Voyage dans un appartement italien

Ou plutôt, voyage dans une somme d’appartements italiens. J’ai beaucoup déménagé, depuis que je vis en Italie. Je suis passée par une multitudes de colocs, d’appartements étudiants, j’ai dormi sur le canapé de mes hôtes en couchsurfing, j’ai partagé le toit d’une famille de napolitains à Ischia…

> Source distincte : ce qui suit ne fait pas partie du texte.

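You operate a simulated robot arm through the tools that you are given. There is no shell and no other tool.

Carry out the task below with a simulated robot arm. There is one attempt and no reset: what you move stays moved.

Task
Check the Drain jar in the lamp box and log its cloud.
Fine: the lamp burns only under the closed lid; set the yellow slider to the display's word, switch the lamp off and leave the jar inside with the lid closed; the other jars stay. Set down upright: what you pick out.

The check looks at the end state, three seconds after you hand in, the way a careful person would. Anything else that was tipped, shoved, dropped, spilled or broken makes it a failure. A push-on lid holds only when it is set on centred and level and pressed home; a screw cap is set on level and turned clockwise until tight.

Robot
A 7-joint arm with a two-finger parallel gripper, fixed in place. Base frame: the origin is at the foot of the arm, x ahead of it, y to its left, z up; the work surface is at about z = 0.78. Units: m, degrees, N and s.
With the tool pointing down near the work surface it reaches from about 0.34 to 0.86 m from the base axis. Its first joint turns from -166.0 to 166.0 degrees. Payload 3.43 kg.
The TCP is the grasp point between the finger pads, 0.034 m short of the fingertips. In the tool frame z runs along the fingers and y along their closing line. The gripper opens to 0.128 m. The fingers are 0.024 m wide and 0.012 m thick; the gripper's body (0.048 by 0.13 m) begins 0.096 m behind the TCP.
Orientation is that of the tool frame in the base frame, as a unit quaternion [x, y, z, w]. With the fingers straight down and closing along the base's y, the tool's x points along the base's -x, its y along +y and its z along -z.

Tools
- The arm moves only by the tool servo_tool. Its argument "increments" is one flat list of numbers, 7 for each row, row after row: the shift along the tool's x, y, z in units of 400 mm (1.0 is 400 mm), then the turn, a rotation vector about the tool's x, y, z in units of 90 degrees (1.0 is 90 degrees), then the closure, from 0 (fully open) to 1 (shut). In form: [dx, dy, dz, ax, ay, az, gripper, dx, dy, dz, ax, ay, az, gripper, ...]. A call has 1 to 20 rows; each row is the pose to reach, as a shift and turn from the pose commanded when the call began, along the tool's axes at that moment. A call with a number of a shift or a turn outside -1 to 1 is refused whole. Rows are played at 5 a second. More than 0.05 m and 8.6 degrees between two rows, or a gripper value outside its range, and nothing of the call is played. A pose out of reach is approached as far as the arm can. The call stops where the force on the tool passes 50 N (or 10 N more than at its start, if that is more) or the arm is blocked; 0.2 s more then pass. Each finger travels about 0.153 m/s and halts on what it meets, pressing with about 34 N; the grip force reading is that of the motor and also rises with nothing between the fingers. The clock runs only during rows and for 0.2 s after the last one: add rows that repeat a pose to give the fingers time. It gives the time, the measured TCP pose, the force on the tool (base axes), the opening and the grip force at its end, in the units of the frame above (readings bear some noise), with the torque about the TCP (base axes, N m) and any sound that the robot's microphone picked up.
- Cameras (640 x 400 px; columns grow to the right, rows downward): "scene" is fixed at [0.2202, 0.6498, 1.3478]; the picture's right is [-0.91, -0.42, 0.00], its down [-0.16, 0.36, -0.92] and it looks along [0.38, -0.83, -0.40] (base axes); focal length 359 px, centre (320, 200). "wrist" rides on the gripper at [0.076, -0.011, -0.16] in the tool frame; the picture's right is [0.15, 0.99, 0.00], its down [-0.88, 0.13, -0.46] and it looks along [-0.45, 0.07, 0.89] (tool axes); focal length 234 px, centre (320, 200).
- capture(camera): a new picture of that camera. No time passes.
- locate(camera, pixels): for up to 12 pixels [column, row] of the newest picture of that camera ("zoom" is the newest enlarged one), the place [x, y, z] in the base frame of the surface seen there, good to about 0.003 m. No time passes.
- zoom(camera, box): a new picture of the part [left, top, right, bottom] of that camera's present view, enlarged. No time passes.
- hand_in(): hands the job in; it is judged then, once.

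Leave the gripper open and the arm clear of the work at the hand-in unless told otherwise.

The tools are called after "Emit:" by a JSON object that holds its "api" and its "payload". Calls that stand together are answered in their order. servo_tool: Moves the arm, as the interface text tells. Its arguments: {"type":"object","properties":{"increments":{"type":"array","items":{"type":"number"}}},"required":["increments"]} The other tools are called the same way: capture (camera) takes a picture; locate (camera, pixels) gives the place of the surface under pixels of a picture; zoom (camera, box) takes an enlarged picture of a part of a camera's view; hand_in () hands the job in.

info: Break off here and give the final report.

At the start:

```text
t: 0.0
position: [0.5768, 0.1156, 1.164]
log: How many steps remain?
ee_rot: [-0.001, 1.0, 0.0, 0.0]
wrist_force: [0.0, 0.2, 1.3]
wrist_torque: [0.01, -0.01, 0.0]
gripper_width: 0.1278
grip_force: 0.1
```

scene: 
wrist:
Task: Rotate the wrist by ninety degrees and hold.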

Il y a eu cette coloc d’américains à Monteverde qui m’ont foutue dehors parce que je ne supportais pas leur tapage nocturne. Cet appartement à la Garbatella, où il y avait toujours un voisin en train d’utiliser la machine à laver, un couchsurfer sur le canapé et quelqu’un qui jouait de la guitare quelque part. Cette coloc de terroni, quatre mecs venus du Sud, qui me préparaient le dîner quand je rentrais des cours du soir. L’appartement bourgeois du centre de Naples où j’ai été au pair, puis le déménagement estival de la petite famille dans une maison blanche au toit plat sur l’île d’Ischia. Puis encore Venise, quatre filles qui bossent comme des folles dans un petit appart de Cannaregio, organisent des soirées déguisées et de gargantuesques dîners de coloc. Puis les apparts de passage, en voyage. Un canapé à Naples chez un allemand. Un appartement design d’architectes à Bari. Encore à Bari, l’immense appart de Coco, arpenté par son lapin nain. Le chaos de l’appartement de Carmella à Sienne et ses deux énormes tortues, qui « n’arrêtent pas de grossir ». Un vaste appartement moderne, tiré à quatre épingles par Giusi, à Salerne.

Et encore beaucoup d’autres. La maison, les lieux de l’intime, font partie intégrante, pour moi, des voyages. Ce sont des lieux de rencontre. Ils contiennent les souvenirs. Même chose pour ces logements où j’ai vécu plus longtemps. Quand je repense à mes années à Rome, avec mes souvenirs reviennent les sensations du quartier où j’habitais. Les vibrations de la maison, le langage de ses habitants, le rythme et la lumière qui les caractérisaient.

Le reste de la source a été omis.